#### Dataset extract

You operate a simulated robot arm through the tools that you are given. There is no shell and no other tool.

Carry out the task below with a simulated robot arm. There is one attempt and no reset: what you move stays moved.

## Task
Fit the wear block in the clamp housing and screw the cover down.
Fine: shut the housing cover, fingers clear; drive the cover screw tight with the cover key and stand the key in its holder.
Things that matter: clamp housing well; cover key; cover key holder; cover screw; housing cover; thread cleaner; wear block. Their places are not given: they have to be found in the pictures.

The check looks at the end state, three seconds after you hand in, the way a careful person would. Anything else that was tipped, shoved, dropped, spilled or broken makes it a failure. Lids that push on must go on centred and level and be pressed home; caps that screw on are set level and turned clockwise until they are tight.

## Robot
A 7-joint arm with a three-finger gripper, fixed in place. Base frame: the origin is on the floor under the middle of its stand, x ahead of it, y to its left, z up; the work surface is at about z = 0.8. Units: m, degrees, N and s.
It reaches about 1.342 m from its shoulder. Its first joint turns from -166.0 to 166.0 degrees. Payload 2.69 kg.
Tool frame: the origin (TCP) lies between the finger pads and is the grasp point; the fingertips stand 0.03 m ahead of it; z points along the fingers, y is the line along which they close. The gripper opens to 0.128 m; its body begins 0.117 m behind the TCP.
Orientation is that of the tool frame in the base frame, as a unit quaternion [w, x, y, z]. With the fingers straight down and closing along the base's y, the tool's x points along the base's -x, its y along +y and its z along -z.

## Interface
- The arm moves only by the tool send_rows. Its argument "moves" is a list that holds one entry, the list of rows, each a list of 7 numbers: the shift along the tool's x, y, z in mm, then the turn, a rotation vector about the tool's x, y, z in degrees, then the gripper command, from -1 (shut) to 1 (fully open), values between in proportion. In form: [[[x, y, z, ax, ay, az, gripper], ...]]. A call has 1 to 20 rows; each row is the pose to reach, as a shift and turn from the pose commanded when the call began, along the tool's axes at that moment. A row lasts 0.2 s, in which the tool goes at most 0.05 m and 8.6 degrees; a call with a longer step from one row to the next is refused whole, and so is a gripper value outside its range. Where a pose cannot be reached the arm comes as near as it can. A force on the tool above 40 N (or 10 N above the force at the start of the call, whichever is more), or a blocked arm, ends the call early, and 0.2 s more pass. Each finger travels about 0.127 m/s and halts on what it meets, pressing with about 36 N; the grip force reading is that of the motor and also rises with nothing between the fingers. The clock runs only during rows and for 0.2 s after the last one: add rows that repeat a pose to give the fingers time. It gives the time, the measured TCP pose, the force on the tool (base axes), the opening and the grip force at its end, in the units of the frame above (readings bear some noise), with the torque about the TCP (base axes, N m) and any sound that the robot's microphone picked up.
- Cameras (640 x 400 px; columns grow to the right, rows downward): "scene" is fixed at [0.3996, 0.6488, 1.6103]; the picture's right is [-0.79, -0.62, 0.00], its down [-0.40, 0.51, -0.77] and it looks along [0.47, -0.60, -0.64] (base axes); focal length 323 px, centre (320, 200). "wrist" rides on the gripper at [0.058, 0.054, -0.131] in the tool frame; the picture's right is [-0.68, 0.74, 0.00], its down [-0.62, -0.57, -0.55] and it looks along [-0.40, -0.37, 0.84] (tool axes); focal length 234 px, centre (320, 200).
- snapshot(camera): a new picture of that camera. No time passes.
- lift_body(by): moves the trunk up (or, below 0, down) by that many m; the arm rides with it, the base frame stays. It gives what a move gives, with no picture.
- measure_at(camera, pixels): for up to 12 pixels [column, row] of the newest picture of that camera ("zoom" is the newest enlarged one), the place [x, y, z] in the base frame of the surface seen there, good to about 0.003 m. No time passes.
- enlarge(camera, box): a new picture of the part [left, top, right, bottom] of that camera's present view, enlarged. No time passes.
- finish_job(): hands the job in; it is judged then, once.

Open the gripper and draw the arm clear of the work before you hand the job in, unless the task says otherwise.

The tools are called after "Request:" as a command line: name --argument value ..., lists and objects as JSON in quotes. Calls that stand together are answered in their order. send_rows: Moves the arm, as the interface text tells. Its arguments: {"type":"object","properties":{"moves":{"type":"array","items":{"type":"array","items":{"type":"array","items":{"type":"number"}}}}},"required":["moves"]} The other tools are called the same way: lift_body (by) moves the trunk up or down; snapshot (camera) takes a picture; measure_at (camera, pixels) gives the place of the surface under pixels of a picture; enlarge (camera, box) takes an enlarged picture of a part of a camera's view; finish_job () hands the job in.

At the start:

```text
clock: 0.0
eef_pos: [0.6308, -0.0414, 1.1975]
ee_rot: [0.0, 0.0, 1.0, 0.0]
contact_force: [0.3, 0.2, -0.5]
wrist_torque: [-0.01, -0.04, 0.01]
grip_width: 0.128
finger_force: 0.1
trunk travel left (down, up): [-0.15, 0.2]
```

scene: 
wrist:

########

## What is expected
Your task is to reproduce the whole listing exactly.

## The reply
You operate a simulated robot arm through the tools that you are given. There is no shell and no other tool.

Carry out the task below with a simulated robot arm. There is one attempt and no reset: what you move stays moved.

## Task
Fit the wear block in the clamp housing and screw the cover down.
Fine: shut the housing cover, fingers clear; drive the cover screw tight with the cover key and stand the key in its holder.
Things that matter: clamp housing well; cover key; cover key holder; cover screw; housing cover; thread cleaner; wear block. Their places are not given: they have to be found in the pictures.

The check looks at the end state, three seconds after you hand in, the way a careful person would. Anything else that was tipped, shoved, dropped, spilled or broken makes it a failure. Lids that push on must go on centred and level and be pressed home; caps that screw on are set level and turned clockwise until they are tight.

## Robot
A 7-joint arm with a three-finger gripper, fixed in place. Base frame: the origin is on the floor under the middle of its stand, x ahead of it, y to its left, z up; the work surface is at about z = 0.8. Units: m, degrees, N and s.
It reaches about 1.342 m from its shoulder. Its first joint turns from -166.0 to 166.0 degrees. Payload 2.69 kg.
Tool frame: the origin (TCP) lies between the finger pads and is the grasp point; the fingertips stand 0.03 m ahead of it; z points along the fingers, y is the line along which they close. The gripper opens to 0.128 m; its body begins 0.117 m behind the TCP.
Orientation is that of the tool frame in the base frame, as a unit quaternion [w, x, y, z]. With the fingers straight down and closing along the base's y, the tool's x points along the base's -x, its y along +y and its z along -z.

## Interface
- The arm moves only by the tool send_rows. Its argument "moves" is a list that holds one entry, the list of rows, each a list of 7 numbers: the shift along the tool's x, y, z in mm, then the turn, a rotation vector about the tool's x, y, z in degrees, then the gripper command, from -1 (shut) to 1 (fully open), values between in proportion. In form: [[[x, y, z, ax, ay, az, gripper], ...]]. A call has 1 to 20 rows; each row is the pose to reach, as a shift and turn from the pose commanded when the call began, along the tool's axes at that moment. A row lasts 0.2 s, in which the tool goes at most 0.05 m and 8.6 degrees; a call with a longer step from one row to the next is refused whole, and so is a gripper value outside its range. Where a pose cannot be reached the arm comes as near as it can. A force on the tool above 40 N (or 10 N above the force at the start of the call, whichever is more), or a blocked arm, ends the call early, and 0.2 s more pass. Each finger travels about 0.127 m/s and halts on what it meets, pressing with about 36 N; the grip force reading is that of the motor and also rises with nothing between the fingers. The clock runs only during rows and for 0.2 s after the last one: add rows that repeat a pose to give the fingers time. It gives the time, the measured TCP pose, the force on the tool (base axes), the opening and the grip force at its end, in the units of the frame above (readings bear some noise), with the torque about the TCP (base axes, N m) and any sound that the robot's microphone picked up.
- Cameras (640 x 400 px; columns grow to the right, rows downward): "scene" is fixed at [0.3996, 0.6488, 1.6103]; the picture's right is [-0.79, -0.62, 0.00], its down [-0.40, 0.51, -0.77] and it looks along [0.47, -0.60, -0.64] (base axes); focal length 323 px, centre (320, 200). "wrist" rides on the gripper at [0.058, 0.054, -0.131] in the tool frame; the picture's right is [-0.68, 0.74, 0.00], its down [-0.62, -0.57, -0.55] and it looks along [-0.40, -0.37, 0.84] (tool axes); focal length 234 px, centre (320, 200).
- snapshot(camera): a new picture of that camera. No time passes.
- lift_body(by): moves the trunk up (or, below 0, down) by that many m; the arm rides with it, the base frame stays. It gives what a move gives, with no picture.
- measure_at(camera, pixels): for up to 12 pixels [column, row] of the newest picture of that camera ("zoom" is the newest enlarged one), the place [x, y, z] in the base frame of the surface seen there, good to about 0.003 m. No time passes.
- enlarge(camera, box): a new picture of the part [left, top, right, bottom] of that camera's present view, enlarged. No time passes.
- finish_job(): hands the job in; it is judged then, once.

Open the gripper and draw the arm clear of the work before you hand the job in, unless the task says otherwise.

The tools are called after "Request:" as a command line: name --argument value ..., lists and objects as JSON in quotes. Calls that stand together are answered in their order. send_rows: Moves the arm, as the interface text tells. Its arguments: {"type":"object","properties":{"moves":{"type":"array","items":{"type":"array","items":{"type":"array","items":{"type":"number"}}}}},"required":["moves"]} The other tools are called the same way: lift_body (by) moves the trunk up or down; snapshot (camera) takes a picture; measure_at (camera, pixels) gives the place of the surface under pixels of a picture; enlarge (camera, box) takes an enlarged picture of a part of a camera's view; finish_job () hands the job in.

At the start:

```text
clock: 0.0
eef_pos: [0.6308, -0.0414, 1.1975]
ee_rot: [0.0, 0.0, 1.0, 0.0]
contact_force: [0.3, 0.2, -0.5]
wrist_torque: [-0.01, -0.04, 0.01]
grip_width: 0.128
finger_force: 0.1
trunk travel left (down, up): [-0.15, 0.2]
```

scene: 
wrist:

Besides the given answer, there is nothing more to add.